In the recently released Digital Health Innovation Action Plan, FDA acknowledges its traditional approach to hardware-based medical devices is not well suited for the faster iterative design, development, and validation used for software-based medical technologies. The report notes that the traditional premarket requirements for devices may impede or delay patient access to critical software technology, particularly those presenting a lower risk to patients. Finally, it states that "an efficient, risk-based approach to regulating digital health technology will foster innovation of digital health products." But what does that mean, and how flexible can FDA be within the existing statutory scheme?

FDA's Digital Health Software Precertification ("Pre-Cert") Pilot Program offers insight into a possible regulatory approach. According to FDA, the voluntary program is intended to help the Agency design a tailored approach to regulating software by looking at the developer of the product rather than primarily at the product, which is how FDA evaluates all other medical devices. As such, if adopted by FDA, this developer-targeted review would be a significant departure from FDA's historic approach. While promising, the Agency has yet to explain how this approach would comport with the existing statutory provisions governing devices, making one wonder whether a legislative fix may be needed prior to implementation.

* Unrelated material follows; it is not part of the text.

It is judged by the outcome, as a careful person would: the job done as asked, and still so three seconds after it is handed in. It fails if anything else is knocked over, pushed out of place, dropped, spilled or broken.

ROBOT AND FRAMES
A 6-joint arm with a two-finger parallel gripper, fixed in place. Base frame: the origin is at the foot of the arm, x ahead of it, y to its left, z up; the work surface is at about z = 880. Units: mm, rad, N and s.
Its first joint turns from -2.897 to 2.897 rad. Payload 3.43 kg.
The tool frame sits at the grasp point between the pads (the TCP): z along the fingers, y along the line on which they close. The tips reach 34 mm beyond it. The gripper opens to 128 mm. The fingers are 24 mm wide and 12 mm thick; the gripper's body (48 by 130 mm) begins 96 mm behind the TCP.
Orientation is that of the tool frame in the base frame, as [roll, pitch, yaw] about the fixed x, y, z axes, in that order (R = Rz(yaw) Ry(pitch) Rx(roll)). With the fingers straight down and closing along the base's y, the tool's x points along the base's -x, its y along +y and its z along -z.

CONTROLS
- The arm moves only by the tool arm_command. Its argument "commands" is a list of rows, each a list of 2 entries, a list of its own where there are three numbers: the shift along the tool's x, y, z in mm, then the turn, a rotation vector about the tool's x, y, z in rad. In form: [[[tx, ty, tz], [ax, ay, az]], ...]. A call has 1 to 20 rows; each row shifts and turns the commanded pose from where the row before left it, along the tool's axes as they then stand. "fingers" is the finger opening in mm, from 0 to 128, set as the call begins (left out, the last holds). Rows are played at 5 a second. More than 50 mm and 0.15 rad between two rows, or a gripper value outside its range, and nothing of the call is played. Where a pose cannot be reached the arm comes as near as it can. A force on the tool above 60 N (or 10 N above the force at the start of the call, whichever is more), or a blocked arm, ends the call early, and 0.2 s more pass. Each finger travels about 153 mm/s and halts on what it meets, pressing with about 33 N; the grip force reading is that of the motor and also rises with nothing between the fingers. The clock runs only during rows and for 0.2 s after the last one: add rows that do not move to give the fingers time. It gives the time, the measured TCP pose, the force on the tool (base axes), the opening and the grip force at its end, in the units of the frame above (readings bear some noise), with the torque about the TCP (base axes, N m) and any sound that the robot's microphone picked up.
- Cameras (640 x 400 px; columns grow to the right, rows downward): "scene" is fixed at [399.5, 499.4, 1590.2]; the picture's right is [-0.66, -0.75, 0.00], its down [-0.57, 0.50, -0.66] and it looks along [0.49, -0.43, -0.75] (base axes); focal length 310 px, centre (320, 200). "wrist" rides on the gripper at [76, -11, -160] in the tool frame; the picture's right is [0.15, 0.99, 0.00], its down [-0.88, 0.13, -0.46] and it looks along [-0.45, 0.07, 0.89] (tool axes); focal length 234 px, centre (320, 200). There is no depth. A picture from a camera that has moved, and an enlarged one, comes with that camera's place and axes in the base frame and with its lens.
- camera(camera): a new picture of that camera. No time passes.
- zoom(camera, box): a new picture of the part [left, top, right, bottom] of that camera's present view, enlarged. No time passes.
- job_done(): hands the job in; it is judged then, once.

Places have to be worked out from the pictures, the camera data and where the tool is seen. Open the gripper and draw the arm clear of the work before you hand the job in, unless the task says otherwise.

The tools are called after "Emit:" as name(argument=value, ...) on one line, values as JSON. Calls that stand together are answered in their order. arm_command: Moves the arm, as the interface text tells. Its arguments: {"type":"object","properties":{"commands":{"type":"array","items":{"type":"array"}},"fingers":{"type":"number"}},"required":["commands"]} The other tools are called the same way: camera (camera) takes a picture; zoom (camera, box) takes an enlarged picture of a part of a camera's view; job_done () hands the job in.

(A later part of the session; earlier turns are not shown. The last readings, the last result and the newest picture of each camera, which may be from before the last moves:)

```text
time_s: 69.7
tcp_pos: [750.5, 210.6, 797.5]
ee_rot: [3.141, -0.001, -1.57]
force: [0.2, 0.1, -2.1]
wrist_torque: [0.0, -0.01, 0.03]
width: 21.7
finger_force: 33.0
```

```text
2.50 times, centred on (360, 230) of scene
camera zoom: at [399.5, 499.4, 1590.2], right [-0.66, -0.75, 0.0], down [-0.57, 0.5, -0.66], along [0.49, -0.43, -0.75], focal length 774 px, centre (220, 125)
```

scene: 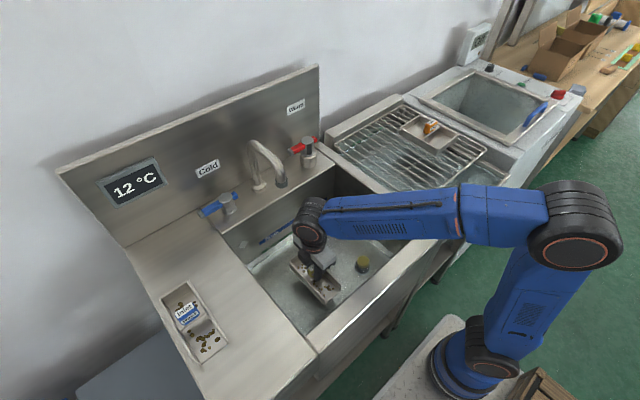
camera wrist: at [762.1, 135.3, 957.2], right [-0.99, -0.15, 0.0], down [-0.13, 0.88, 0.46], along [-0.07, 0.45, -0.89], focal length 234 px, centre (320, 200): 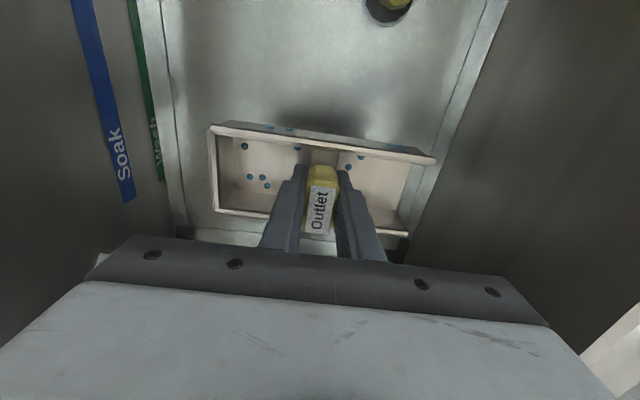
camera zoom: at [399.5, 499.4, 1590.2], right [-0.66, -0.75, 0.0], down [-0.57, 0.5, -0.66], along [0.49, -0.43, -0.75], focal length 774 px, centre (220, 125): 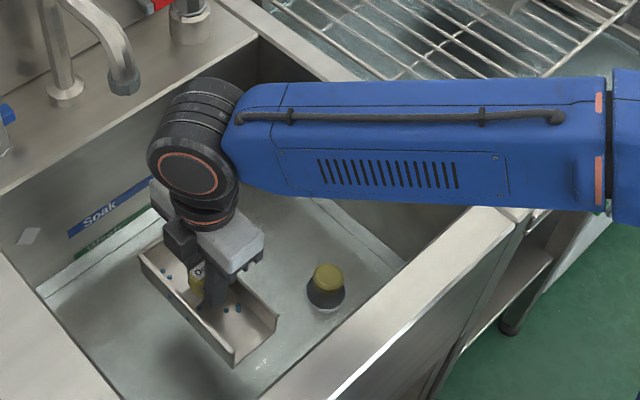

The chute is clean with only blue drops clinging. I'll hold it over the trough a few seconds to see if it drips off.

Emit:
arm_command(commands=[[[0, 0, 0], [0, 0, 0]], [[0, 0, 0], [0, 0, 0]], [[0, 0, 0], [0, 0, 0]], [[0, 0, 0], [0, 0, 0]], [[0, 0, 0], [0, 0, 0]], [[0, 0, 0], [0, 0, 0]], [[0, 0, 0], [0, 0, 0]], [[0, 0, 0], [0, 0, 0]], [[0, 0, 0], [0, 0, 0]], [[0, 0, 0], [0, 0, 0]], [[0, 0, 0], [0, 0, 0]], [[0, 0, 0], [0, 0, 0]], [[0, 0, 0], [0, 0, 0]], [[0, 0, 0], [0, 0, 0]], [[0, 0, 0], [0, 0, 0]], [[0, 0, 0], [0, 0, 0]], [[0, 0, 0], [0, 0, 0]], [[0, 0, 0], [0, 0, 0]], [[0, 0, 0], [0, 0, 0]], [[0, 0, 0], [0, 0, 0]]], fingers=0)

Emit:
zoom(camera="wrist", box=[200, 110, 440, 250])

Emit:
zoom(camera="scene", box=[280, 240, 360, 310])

The program is already underway, and pilot participants, including Apple, Fitbit, and Verily, have been selected. The participants will provide FDA access to measures they use to develop, test, and maintain software products, including ways they collect post-market data. To help build its software expertise, FDA is also conducting on-site visits. The program's stated goals are:

  • Enabling a modern and tailored approach that allows software iterations and changes to occur in a timely fashion;
  • Ensuring high-quality medical software throughout the product's life by enabling companies to demonstrate their embedded culture of quality and organization excellence; and
  • Being a program that learns and adapts and can adjust key elements and measure based on the program's effectiveness.

In addition to the Pre-Cert Program, FDA is also bolstering its software expertise through a Digital Health-Entrepreneur-in-Residence Program and has elsewhere stated it is seeking people knowledgeable in software design and business processes to work with the Agency on digital health. Finally, FDA maintains an open docket, regularly soliciting stakeholder feedback.

The upshot: The recent FDA activity demonstrates the regulatory landscape for digital health products is evolving. Presently, the Agency seems open to stakeholder input regarding software regulation. To the extent that regulated parties may have insight, thoughts, or advice to impart to FDA, now is a perfect time to do so. The Agency has been engaged and listening to stakeholders, and it has shown through its recent guidance documents a willingness to be flexible. This period of transition provides a great opportunity to engage FDA to help shape the future of digital health.

Three Key Takeaways

  1. The Cures Act recently amended the FDCA to exclude certain types of medical software from the definition of "device."
  2. Artificial intelligence-based health products may fall within an excluded category if, among other things, the software enables the health care practitioner to independently review any clinical recommendations it provides.
  3. For software remaining under FDA's purview, the Agency is activity working with industry and other stakeholders to develop a new, more efficient regulatory paradigm.